Conor McGregor has been telling anyone who would listen that he would defeat Jose Aldo at UFC 194. He went so far as to say it would be in one round, and his coach took it a bit further and predicted a victory in less than 60 seconds.
Little did we know how right they’d be.
McGregor, of course, defeated Aldo in just 13 seconds via knockout on Saturday night to become the undisputed UFC featherweight champion of the world. And while he didn’t predict he’d beat Aldo with the first punch he threw, he was pretty darn close.
McGregor was reminded of that during his post-fight press conference.
“Word-for-word, you said, ‘I felt when we stared down I felt his right hand was twitching, which was a subtle tell for me,'” a reporter reminded McGregor, quoting what the new champion said on Thursday, two days before the fight. “‘He is ready to unload that right hand and I feel that could be a downfall for him. If he lets that right hand go, I will not be there. I simply enter the way I enter, and that is enough. They either overextend or they shrink away, but either way it is not good for them. I will create traps and dead space inside that octagon, and I will walk him into that dead space, but all of a sudden he will be in danger.'”
And that is precisely how Aldo lost.
“I mean, if you can see it here,” McGregor replied, pointing to his head, “and you have the courage enough to speak it, it will happen. I see these shots, I see these sequences, and I don’t shy away from them. A lot of times people believe in certain things but they keep them to themselves, they don’t put it out there. If you truly believe in it, if you become vocal with it, you are creating that law of attraction and it will become reality.”
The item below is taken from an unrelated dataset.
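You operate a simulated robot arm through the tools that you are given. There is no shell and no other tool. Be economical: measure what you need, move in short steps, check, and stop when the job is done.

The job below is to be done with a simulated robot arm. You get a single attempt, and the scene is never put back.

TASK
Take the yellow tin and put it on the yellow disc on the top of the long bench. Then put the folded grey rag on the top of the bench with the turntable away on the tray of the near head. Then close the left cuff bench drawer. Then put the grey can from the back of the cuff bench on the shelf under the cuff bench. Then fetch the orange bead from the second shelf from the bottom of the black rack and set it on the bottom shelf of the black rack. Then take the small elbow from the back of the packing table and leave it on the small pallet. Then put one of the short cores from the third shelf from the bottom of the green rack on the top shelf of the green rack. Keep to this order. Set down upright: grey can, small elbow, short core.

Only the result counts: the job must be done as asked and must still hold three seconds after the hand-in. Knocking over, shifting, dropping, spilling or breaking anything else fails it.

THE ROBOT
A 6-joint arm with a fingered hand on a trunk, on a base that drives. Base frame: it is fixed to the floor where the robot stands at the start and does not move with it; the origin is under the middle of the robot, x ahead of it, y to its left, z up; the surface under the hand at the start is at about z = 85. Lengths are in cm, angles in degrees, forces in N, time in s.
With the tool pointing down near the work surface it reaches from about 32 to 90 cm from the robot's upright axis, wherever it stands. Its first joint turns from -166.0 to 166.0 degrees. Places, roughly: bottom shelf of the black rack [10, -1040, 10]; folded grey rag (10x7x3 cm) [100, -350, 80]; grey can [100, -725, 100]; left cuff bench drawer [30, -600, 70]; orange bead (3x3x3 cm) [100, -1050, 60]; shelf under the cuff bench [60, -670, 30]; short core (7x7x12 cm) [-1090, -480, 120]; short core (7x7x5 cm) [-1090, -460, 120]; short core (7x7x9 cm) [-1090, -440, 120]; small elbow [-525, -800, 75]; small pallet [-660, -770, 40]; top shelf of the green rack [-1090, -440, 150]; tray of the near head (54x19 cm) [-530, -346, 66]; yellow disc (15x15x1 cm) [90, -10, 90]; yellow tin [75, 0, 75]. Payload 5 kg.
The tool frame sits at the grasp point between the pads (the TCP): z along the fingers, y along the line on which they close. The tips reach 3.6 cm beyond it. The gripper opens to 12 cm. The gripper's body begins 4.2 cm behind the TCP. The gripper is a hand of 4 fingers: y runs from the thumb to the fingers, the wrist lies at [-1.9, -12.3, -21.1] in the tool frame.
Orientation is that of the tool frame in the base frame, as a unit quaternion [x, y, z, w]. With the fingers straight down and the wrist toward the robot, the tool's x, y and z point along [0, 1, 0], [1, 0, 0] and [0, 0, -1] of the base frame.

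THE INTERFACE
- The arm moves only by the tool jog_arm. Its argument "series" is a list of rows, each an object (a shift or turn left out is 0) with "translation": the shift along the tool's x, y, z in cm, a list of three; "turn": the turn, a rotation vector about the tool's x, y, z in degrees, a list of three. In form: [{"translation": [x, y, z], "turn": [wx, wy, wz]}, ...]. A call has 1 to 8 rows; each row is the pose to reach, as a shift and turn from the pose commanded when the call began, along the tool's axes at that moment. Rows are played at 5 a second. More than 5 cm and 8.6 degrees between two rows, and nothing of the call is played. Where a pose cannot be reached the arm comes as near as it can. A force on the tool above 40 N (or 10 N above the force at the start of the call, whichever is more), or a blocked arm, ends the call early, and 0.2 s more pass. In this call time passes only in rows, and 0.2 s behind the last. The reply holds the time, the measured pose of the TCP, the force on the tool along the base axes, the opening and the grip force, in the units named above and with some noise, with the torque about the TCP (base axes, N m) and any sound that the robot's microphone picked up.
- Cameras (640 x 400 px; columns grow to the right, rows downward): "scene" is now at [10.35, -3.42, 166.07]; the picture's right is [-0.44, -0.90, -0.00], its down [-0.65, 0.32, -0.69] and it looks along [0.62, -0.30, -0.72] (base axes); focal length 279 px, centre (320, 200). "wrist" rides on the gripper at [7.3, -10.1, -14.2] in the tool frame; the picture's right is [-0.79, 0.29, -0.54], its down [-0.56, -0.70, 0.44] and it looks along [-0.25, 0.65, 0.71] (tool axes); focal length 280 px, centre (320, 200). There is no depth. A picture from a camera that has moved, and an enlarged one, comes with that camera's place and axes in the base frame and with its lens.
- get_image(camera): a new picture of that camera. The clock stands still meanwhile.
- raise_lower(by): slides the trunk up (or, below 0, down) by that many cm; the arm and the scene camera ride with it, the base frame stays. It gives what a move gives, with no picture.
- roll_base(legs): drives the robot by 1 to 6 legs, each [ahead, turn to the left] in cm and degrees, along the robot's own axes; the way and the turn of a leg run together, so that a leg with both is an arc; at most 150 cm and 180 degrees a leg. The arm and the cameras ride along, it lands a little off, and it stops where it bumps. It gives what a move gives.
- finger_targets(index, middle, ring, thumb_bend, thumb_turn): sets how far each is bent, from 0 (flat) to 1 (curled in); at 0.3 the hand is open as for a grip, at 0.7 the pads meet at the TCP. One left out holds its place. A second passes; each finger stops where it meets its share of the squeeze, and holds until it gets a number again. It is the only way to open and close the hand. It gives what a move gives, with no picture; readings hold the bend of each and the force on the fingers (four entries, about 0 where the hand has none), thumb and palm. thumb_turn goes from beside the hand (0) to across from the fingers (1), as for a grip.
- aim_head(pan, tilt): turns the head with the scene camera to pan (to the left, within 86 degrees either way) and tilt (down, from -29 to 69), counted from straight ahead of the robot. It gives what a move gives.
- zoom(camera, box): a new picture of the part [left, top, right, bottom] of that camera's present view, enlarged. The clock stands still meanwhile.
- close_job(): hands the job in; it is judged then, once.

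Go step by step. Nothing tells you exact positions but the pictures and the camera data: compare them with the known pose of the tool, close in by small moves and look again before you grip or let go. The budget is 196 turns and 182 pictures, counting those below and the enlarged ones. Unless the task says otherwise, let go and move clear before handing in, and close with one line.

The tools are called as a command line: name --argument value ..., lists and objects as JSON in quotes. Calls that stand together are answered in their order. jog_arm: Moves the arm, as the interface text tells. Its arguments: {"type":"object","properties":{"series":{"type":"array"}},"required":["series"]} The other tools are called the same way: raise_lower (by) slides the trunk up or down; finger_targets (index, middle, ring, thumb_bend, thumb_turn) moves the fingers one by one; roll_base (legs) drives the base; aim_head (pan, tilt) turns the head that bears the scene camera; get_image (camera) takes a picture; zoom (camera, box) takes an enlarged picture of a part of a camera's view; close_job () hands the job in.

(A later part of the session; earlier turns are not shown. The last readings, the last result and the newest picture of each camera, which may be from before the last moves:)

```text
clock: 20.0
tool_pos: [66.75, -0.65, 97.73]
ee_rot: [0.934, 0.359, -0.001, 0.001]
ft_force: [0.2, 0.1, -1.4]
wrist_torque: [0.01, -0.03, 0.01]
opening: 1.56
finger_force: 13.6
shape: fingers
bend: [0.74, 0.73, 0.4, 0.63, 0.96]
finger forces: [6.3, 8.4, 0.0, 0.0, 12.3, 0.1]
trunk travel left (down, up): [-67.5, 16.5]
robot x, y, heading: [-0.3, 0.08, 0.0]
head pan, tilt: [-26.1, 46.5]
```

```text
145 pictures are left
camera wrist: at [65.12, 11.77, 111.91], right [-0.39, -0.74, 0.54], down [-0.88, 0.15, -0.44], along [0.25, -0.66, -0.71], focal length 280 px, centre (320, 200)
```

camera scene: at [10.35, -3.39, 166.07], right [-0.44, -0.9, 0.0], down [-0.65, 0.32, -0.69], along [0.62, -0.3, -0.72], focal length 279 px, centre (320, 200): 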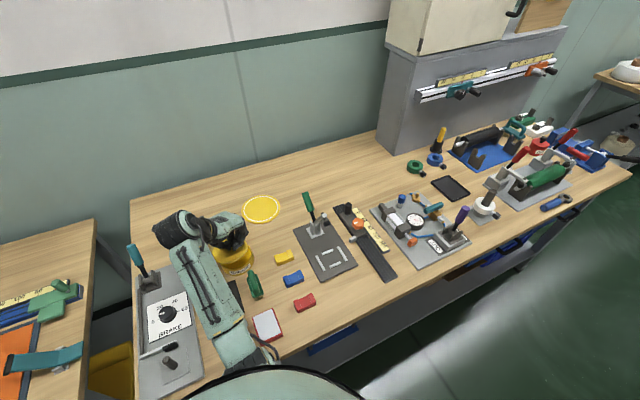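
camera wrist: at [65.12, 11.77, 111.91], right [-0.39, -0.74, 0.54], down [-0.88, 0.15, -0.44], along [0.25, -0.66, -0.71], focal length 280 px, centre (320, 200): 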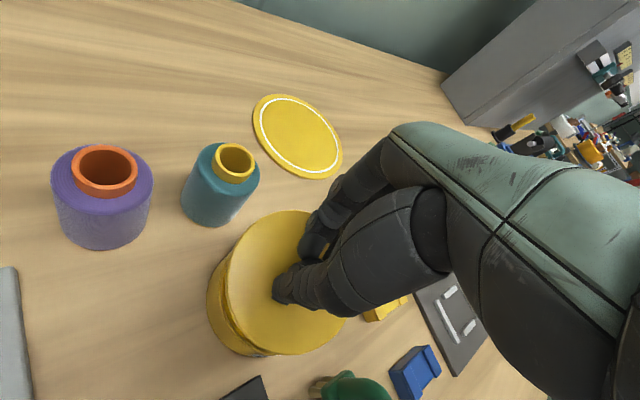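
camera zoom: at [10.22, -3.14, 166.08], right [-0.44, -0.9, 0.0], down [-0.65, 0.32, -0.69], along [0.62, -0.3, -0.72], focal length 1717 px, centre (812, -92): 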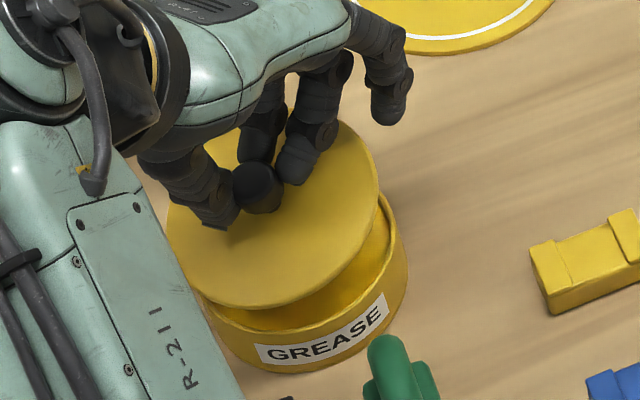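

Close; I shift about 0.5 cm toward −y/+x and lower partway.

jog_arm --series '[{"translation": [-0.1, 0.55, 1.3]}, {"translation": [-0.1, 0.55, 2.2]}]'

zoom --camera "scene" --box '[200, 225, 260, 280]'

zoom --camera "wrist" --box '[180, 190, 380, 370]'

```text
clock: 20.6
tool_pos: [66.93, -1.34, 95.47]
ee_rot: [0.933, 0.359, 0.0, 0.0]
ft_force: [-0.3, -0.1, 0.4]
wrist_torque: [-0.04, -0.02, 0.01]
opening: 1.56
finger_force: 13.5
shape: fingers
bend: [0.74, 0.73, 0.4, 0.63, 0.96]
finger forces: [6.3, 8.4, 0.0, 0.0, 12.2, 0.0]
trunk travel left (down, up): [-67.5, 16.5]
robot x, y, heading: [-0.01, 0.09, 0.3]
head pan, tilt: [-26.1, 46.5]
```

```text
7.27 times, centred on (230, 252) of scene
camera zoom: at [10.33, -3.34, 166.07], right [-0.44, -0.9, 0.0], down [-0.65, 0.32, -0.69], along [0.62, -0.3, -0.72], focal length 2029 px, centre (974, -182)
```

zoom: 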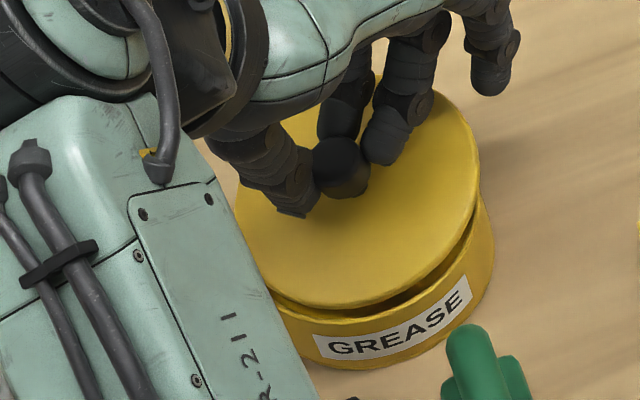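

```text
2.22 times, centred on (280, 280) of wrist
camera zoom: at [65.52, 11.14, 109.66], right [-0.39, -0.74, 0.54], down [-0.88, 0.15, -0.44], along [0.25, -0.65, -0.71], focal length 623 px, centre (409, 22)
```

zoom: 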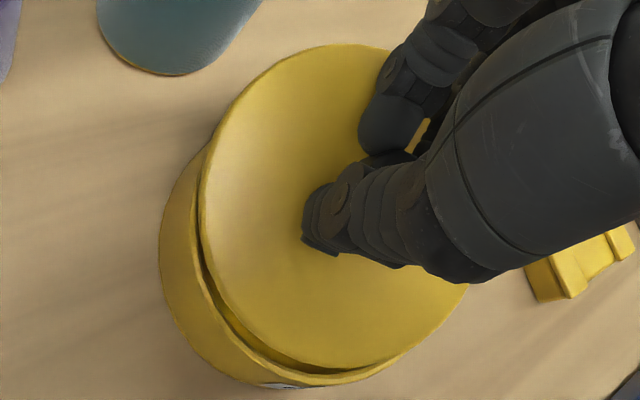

McGregor had a bit of fun with the prediction, too.
“I knew he would overextend. And I knew I’d catch him,” he said with a shrug and a smirk before adding, “Mystic Mac strikes again.”
McGregor circled back to the moment he won the fight later. By his explanation, it sounded as if he was trying to give Aldo an early wake-up call to ensure a good fight.
“I just felt he’d load up, I’d give him a little shot, give him that pressure almost like get that recoil,” he said. “And then he loaded, I pulled, banged the left hand; It was clean: no power, no push, just pop. Precision, timing. That’s it.
“You fall into a shot like that, you go to sleep.”
A wake-up call that puts you to sleep. Now that’s a champion’s blow.